While SAT and ACT scores aren’t necessarily the most important part of your college application, strong exam scores can help you stand out from other applicants.
If you didn’t do as well as you’d hoped on your first attempt, it’s OK—plenty of students don’t do their best the first time around. Think of it as a practice round and an opportunity to learn where you need to focus on improvement.
SAT and ACT tests can always be taken again if you want to imrpove your score
It’s important to note that many students choose to take these exams more than once (and many more choose to take the practice versions before attempting the real thing). Retaking the exams gives you an opportunity to try again (now that you know what to expect) and improve your score.
Don’t worry about a lower score on your second try—most schools will take the highest score for each section, so your score will never go down.What if I “Bombed” the Test?
Figuring out what went wrong is a good place to start when you’re prepping for your second attempt. The Princeton Review suggests three possible scenarios that could account for a lower score:
- You were underprepared for the format of the test. Maybe you didn’t read questions as carefully as you could, or didn’t fully understand or answer what the question was asking for. A good way to prepare for your second go around is to take a couple more practice tests and spend more time analyzing the questions and format of the exam.
- You felt the pressure of the time crunch. This is a really common reason students give for why they may not have done as well as they’d hoped. If you didn’t even get to read all the questions, your pace may need some work. Prioritize by answering the easy questions—the ones you immediately know the answer to—first, and then return to the harder questions at the end so you don’t waste time wracking your brain.

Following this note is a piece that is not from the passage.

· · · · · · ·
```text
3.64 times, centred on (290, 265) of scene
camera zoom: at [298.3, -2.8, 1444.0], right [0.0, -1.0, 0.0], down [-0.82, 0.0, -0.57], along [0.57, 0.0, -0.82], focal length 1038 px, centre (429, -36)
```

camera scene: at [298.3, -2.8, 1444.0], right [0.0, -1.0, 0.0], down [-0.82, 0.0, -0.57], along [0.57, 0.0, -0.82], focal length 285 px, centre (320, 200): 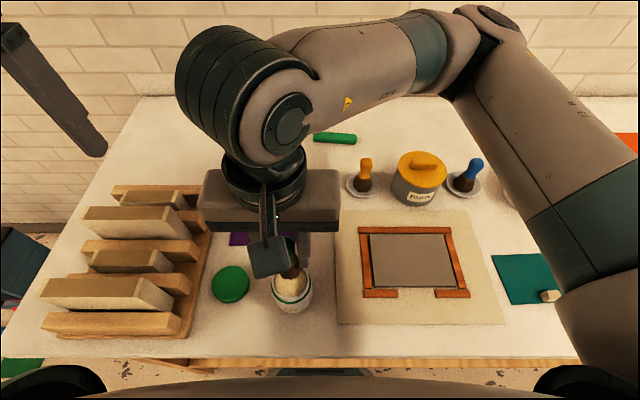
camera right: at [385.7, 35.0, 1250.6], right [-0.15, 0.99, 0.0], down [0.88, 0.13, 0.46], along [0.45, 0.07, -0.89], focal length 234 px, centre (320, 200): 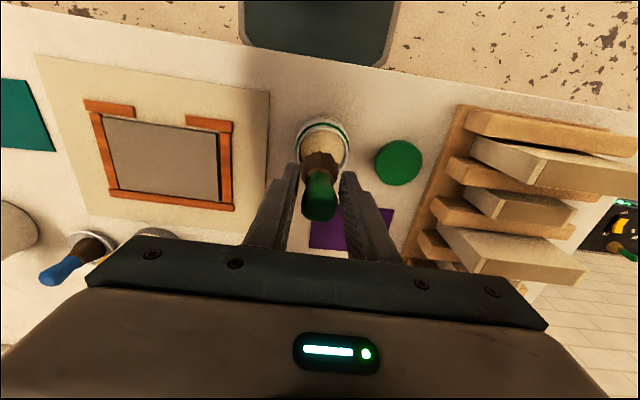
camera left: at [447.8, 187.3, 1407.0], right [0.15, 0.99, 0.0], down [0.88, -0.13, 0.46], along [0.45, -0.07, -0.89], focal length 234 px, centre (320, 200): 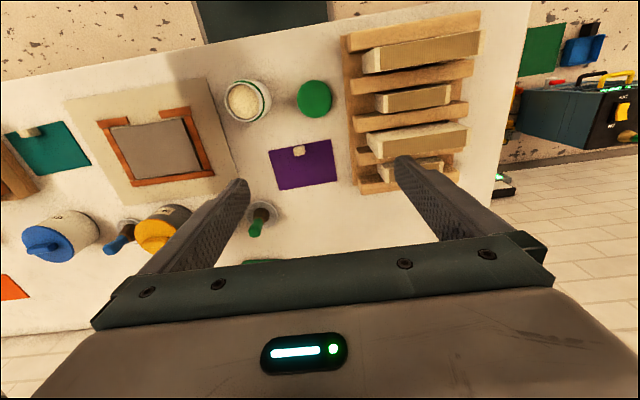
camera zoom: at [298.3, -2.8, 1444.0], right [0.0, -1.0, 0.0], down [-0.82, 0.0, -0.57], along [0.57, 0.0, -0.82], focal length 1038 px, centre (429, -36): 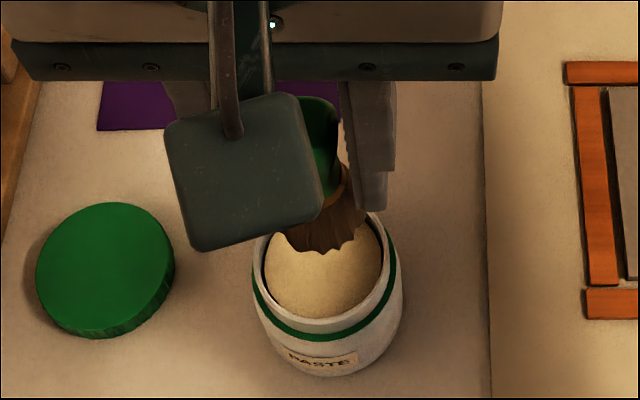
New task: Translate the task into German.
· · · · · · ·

- You simply didn’t know the answers. This might indicate that it’s time to take a closer review of the material and spend more time studying before your next attempt. If there was a particular subject area that you struggled with (vocabulary, math, science, etc.), review books and study sessions should help you get up to speed where you need to.
Even if you didn’t “bomb” the exam, there’s probably an opportunity to improve your score. Now that you’ve taken the exam once, you may even have a good idea where to start with upping your score—but in case you’re not sure, here’s some advice from the experts.

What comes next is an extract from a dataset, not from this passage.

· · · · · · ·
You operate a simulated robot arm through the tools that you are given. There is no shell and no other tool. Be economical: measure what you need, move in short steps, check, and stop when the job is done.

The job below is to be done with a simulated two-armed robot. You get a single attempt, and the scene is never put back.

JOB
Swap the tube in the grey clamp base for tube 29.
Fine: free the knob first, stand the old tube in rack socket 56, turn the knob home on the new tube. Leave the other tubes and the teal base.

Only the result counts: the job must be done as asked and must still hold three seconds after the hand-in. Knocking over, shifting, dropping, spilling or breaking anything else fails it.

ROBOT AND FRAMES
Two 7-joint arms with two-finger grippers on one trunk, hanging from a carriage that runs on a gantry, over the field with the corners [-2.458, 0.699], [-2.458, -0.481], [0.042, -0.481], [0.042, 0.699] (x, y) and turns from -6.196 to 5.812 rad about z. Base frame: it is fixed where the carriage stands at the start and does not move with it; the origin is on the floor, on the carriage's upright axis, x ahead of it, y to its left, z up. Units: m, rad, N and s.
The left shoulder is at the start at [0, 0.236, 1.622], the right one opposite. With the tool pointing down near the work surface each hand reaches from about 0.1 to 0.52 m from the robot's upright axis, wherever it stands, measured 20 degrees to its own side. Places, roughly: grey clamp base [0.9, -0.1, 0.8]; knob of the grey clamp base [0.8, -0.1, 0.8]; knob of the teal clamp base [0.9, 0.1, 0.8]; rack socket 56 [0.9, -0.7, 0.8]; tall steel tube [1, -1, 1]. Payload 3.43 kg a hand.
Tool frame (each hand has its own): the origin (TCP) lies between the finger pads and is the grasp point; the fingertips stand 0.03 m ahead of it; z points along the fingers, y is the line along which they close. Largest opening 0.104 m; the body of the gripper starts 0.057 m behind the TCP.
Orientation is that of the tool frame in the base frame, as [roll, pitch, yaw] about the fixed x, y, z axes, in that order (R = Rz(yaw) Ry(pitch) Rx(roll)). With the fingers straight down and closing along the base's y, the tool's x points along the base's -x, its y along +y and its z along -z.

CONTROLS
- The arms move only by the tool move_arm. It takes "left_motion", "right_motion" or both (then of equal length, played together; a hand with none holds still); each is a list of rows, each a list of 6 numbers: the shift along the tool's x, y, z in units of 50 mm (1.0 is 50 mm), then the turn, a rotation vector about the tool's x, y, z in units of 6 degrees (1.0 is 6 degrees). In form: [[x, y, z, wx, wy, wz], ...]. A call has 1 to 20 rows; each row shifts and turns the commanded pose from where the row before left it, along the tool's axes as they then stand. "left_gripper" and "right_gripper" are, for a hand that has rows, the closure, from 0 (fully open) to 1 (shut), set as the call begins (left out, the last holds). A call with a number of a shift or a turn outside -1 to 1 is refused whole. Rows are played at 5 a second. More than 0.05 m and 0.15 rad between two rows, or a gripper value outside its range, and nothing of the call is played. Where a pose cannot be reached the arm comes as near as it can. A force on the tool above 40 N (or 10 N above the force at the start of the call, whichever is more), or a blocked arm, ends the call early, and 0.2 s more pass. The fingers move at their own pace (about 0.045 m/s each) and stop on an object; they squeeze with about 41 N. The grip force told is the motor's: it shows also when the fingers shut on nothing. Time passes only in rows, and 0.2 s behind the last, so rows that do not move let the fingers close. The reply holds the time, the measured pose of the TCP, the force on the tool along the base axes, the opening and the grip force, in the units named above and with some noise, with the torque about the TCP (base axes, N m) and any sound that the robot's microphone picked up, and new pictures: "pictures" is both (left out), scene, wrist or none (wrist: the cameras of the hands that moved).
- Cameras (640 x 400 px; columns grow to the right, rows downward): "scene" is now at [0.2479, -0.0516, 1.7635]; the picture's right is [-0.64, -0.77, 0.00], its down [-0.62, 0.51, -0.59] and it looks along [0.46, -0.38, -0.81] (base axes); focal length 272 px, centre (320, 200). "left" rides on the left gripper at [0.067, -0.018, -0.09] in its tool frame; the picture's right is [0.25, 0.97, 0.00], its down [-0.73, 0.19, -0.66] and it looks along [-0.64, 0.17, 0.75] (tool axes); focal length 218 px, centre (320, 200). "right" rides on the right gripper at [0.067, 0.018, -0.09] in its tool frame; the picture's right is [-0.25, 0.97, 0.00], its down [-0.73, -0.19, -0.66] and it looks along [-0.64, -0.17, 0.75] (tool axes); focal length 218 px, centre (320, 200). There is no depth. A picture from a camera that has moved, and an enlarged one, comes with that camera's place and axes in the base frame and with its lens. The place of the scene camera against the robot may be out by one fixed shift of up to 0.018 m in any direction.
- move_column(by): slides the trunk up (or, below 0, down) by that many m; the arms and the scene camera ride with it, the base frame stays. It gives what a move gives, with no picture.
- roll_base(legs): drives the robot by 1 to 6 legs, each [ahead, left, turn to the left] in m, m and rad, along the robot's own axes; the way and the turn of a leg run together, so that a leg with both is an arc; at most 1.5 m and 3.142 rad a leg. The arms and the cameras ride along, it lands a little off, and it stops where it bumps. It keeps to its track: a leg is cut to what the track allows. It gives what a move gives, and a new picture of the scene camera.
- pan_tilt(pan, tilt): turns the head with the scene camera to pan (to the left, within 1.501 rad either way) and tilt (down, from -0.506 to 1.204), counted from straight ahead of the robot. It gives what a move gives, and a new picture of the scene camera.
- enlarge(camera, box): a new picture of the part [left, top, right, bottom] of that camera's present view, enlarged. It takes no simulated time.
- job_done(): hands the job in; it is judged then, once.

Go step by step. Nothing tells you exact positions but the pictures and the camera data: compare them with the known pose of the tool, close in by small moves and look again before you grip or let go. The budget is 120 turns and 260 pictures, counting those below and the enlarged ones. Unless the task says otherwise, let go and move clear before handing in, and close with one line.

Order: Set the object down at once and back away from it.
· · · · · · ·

Do you feel like you ran out of time or didn’t take the exam as efficiently as you could?
You now have a really good idea for what it’s like taking the SAT or ACT under pressure and in a timed setting, which is already a great first step to prepare you for your next attempt—now you know exactly what to expect. Also keep these tips in mind:
- Prioritize your questions! Skip the hard ones and come back to them when you’ve got more time at the end.
- Know your math shortcuts, whether it’s memorizing equations (the quadratic formula, the order of operations, and how to calculate mass and volume, among many others) or knowing your “special triangles” (30-60-90, 3-4-5, etc.).
- If you struggled with vocabulary, learn the roots and stems of common words to help you decipher their meanings. Dictionary.com has some really great studying tools for those having a hard time with vocabulary.
- If it was grammar that tripped you up, try to create some flashcards with common mnemonic devices (for example, to remember the difference between “affect” and “effect,” think of a RAVEN—Remember, Affect’s a Verb and Effect’s a Noun).
- As a final note, The College Board has a great SAT Skills Insight Tool that allows you to select your original score for the three sections of the test and provides customized recommendations to improve in each area. Khan Academy also offers free test preparation for the SAT exam.
Above all else, just remember to study hard, get a good night’s sleep, and take the test again when you’re ready—it will probably seem a lot less intimidating the second time around.